__CHALLENGE__. Copy out all of the data exactly as it appears. Use JSON: a list with one string for each line that is not empty.

::: SOURCE EXCERPT

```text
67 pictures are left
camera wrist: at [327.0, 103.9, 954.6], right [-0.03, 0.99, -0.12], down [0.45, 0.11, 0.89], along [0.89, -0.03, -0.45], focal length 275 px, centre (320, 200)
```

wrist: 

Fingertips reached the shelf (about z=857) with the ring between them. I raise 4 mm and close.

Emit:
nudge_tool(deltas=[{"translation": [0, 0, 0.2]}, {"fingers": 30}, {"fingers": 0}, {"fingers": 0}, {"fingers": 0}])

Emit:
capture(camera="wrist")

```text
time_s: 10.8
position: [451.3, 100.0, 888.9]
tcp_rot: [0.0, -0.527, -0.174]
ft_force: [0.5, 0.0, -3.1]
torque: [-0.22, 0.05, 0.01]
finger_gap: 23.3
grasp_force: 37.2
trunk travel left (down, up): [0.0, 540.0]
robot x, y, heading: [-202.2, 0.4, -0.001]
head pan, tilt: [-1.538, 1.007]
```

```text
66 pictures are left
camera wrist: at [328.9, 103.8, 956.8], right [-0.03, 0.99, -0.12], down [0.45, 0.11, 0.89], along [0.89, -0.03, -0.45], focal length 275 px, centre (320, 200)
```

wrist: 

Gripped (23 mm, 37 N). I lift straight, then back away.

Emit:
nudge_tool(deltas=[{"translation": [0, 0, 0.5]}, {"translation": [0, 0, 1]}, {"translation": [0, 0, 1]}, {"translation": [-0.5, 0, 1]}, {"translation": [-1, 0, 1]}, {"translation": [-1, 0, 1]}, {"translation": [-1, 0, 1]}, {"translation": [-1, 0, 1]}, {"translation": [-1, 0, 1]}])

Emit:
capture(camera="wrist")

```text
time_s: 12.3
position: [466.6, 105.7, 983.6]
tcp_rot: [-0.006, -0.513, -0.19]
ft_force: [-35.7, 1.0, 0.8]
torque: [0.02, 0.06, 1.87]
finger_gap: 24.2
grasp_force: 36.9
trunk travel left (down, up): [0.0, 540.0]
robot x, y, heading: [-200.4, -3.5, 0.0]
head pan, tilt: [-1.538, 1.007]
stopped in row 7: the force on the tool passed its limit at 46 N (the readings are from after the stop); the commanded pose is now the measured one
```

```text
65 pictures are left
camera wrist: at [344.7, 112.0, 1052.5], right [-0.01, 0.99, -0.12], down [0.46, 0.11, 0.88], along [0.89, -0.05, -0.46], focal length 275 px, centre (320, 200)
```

::::::

__TASK RESPONSE__.
[
  "```text",
  "67 pictures are left",
  "camera wrist: at [327.0, 103.9, 954.6], right [-0.03, 0.99, -0.12], down [0.45, 0.11, 0.89], along [0.89, -0.03, -0.45], focal length 275 px, centre (320, 200)",
  "```",
  "wrist: ",
  "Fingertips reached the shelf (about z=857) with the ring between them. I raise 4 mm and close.",
  "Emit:",
  "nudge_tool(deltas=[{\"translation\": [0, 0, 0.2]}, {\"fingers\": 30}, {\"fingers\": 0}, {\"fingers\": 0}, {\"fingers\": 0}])",
  "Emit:",
  "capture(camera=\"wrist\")",
  "```text",
  "time_s: 10.8",
  "position: [451.3, 100.0, 888.9]",
  "tcp_rot: [0.0, -0.527, -0.174]",
  "ft_force: [0.5, 0.0, -3.1]",
  "torque: [-0.22, 0.05, 0.01]",
  "finger_gap: 23.3",
  "grasp_force: 37.2",
  "trunk travel left (down, up): [0.0, 540.0]",
  "robot x, y, heading: [-202.2, 0.4, -0.001]",
  "head pan, tilt: [-1.538, 1.007]",
  "```",
  "```text",
  "66 pictures are left",
  "camera wrist: at [328.9, 103.8, 956.8], right [-0.03, 0.99, -0.12], down [0.45, 0.11, 0.89], along [0.89, -0.03, -0.45], focal length 275 px, centre (320, 200)",
  "```",
  "wrist: ",
  "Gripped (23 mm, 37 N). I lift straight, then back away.",
  "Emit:",
  "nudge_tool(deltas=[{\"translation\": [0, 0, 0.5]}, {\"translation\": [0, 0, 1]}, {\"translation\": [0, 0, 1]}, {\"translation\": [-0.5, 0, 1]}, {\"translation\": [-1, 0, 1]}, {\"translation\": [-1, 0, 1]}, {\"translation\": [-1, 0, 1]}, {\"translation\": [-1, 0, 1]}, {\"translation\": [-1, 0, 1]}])",
  "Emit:",
  "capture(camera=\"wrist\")",
  "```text",
  "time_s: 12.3",
  "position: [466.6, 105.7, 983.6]",
  "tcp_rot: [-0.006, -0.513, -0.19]",
  "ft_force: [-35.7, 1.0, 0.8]",
  "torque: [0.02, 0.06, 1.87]",
  "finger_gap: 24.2",
  "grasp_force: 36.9",
  "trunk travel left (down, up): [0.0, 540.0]",
  "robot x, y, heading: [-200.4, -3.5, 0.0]",
  "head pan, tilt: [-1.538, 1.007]",
  "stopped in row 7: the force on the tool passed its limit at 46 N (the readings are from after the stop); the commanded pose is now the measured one",
  "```",
  "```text",
  "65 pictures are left",
  "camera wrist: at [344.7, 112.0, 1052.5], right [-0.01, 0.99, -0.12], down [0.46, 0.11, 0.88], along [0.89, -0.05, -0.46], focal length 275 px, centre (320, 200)",
  "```"
]